3-Finger-Salute-katniss-everdeen-31927635-400-300

And so it goes.

After the boys are wedged into their beds with water, jammies, shirt off because tags make Red think he is going to die, music, prayers, seventeen books, more prayers because God is super important of course, more blankets, cat tucked in, night lights on full blast, and yes, more water, I back away slooooowly.

And then, I hear it. A plaintive, sweet, adorable little voice that, at this point in the evening, makes me want to bang my head up against something like a very bitter woodpecker:

“Mom? Mom? Mother? Mom? Mommy? I canna sleep. I am thinking about the sad things.”

I am torn at this point between being, you know, kind and mother-like, or just snarling, all angry woodpecker, “Well. Ima bout to MAKE YOU SADDER.”

I know. It’s a life fraught with weighty decisions, this mothering gig. Thankfully, Blonde just up and interrupted all thinking on my part by informing me, “I’m SO SAD. There is no more cats in this house. We need more cats. Der are so many many kitties. Ders striped kitties. And kittens with, you know, all the fluffy tails…”

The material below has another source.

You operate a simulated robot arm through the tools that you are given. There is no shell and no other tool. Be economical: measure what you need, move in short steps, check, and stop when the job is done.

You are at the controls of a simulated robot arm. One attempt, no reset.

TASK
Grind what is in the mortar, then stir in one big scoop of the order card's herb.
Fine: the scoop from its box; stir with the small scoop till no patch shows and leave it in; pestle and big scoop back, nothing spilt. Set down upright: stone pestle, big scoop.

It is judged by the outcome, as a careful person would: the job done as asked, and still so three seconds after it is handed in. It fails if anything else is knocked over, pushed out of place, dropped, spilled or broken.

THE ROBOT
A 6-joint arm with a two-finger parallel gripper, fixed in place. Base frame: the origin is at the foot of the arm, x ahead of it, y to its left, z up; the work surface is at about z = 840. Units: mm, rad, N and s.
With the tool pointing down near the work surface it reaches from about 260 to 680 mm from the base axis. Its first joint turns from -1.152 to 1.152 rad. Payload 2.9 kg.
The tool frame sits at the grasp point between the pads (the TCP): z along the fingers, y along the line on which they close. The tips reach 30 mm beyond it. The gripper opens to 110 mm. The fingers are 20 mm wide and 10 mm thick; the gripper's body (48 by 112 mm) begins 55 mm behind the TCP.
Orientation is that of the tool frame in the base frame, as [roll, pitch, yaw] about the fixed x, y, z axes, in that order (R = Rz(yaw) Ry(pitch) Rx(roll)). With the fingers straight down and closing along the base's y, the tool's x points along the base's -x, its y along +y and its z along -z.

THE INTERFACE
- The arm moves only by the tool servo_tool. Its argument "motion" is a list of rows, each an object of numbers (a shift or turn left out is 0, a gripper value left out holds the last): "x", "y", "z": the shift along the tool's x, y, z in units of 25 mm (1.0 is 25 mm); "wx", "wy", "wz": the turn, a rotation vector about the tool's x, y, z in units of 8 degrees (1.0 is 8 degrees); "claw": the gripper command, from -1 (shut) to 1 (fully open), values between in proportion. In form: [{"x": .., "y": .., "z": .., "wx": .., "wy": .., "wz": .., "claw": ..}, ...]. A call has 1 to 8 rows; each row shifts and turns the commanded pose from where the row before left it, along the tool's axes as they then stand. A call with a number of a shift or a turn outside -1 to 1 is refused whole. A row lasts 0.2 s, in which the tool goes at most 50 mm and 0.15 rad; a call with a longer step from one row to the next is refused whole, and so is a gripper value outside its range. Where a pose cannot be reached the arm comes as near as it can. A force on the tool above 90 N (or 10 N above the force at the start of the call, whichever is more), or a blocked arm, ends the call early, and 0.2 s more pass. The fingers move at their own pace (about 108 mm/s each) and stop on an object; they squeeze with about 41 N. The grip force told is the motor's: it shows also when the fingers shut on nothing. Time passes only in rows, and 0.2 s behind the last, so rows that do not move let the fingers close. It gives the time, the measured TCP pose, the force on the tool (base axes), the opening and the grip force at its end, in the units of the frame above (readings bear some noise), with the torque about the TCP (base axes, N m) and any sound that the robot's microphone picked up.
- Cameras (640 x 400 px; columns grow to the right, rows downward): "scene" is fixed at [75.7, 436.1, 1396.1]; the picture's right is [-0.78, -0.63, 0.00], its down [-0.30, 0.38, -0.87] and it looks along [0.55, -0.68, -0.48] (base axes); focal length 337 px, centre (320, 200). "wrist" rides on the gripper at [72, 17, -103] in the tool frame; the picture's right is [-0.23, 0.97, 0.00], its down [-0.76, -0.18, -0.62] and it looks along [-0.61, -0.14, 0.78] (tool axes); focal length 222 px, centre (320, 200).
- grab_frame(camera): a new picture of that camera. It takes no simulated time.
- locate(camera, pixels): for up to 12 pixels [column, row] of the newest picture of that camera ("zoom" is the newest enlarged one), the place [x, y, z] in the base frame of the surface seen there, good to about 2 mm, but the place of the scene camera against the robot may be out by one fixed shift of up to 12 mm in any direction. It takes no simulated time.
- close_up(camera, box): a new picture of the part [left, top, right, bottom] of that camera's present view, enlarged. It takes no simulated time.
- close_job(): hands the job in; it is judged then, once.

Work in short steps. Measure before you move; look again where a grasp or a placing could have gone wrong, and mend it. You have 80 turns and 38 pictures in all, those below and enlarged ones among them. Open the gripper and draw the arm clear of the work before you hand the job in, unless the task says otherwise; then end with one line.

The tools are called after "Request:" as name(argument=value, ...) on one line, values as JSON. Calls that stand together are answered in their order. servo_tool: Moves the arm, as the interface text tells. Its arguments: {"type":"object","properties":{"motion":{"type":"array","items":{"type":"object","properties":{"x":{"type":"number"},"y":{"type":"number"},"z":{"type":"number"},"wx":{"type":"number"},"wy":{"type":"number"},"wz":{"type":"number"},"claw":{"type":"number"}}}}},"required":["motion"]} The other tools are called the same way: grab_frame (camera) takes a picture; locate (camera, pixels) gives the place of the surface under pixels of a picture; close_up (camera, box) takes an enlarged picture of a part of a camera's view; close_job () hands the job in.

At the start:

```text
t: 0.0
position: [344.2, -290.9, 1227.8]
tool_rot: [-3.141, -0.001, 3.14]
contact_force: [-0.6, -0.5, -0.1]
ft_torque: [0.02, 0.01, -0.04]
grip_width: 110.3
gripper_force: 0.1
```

And on he goes. He embarked on a total Bubba Gump shrimp breakdown of every brand of cat out there.

Kids and bedtime – it’s an epic battle. I’d like to say I go all heroic and  Braveheart on it every night, but you know what happened to that guy at the end of the movie, right? Not good.

Here is where The Wonderfulness that is Netflix comes in:

Screenshot 2015-11-23 16.44.13

Now, I’m all for messing with my kids’ heads. I famously participated in Netflix’s brilliant “make ’em think it’s midnight” thrillfest with King Julien. (All hail King Julien!) Yes, there were a few questions about “but the clock says nine? How is that this midnight you keep talking about?” but I just handed Blonde (Red had no clue) another streamer and told him to decorate the cat.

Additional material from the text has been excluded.